"Our science is like a store filled with the most subtle intellectual devices for solving the most complex problems, and yet we are almost incapable of applying the elementary principles of rational thought. In every sphere, we seem to have lost the very elements of intelligence: the ideas of limit, measure, degree, proportion, relation, comparison, contingency, interdependence, interrelation of means and ends." (Simone Weil, "The Power of Words", 1937)
"Art is the symbol of the two noblest human efforts: to construct and to refrain from destruction." (Simone Weil, "The Pre-War Notebook 1933-1939")
"Attention consists of suspending our thought, leaving it detached, empty, and ready to be penetrated by the object; it means holding in our minds, within reach of this thought, but on a lower level and not in contact with it, the diverse knowledge we have acquired which we are forced to make use of." (Simone Weil, "Reflections on the Right Use of School Studies with a View to the Love of God", 1942)
"Paradoxical as it may seem, a Latin prose or a geometry problem, even though they are done wrong, may be of a great service one day, provided we devote the right kind of effort to them. Should the occasion arise, they can one day make us better able to give someone in affliction exactly the help required to save him, at the supreme moment of his need." (Simone Weil, "Reflections on the Right Use of School Studies with a View to the Love of God", 1942)
"In order to be exercised, the intelligence requires to be free to express itself without control by any authority. There must therefore be a domain of pure intellectual research, separate but accessible to all, where no authority intervenes." (Simone Weil, "Statement of Human Obligations", 1943)
"Concern for the symbol has completely disappeared from our science. And yet, if one were to give oneself the trouble, one could easily find, in certain parts at least of contemporary mathematics... symbols as clear, as beautiful, and as full of spiritual meaning as that of the circle and mediation. From modern thought to ancient wisdom the path would be short and direct, if one cared to take it." (Simone Weil, "The Need for Roots", 1949)

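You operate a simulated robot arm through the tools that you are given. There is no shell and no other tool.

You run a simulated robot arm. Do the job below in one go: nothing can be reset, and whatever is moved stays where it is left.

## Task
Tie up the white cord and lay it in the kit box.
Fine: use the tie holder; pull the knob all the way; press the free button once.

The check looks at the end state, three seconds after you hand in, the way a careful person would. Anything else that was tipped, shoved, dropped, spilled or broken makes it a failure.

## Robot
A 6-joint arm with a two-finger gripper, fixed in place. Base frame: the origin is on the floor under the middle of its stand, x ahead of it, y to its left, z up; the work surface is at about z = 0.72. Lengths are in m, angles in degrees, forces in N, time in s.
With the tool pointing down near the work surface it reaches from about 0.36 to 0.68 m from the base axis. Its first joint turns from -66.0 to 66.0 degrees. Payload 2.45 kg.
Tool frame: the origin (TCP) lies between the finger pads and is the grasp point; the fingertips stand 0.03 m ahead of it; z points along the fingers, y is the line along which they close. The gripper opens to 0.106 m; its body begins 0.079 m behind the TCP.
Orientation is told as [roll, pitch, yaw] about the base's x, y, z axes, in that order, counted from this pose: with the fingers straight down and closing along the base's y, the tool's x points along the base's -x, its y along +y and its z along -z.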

"The most important part of education - to teach the meaning of to know [in the scientific sense]" (Simone Weil, "Waiting on God", 1950)
"[…] algebra is the intellectual instrument which has been created for rendering clear the quantitative aspects of the world." (Simone Weil, "The Organization of Thought", 1974)
"There are necessities and impossibilities in reality which do not obtain in fiction, any more than the law of gravity to which we are subject controls what is represented in a picture. [...] It is the same with pure good; for a necessity as strong as gravity condemns man to evil and forbids him any good, or only within the narrowest limits and laboriously obtained and soiled and adulterated with evil. [...] The simplicity which makes the fictional good something insipid and unable to hold the attention becomes, in the real good, an unfathomable marvel." (Simone Weil, "Morality and Literature")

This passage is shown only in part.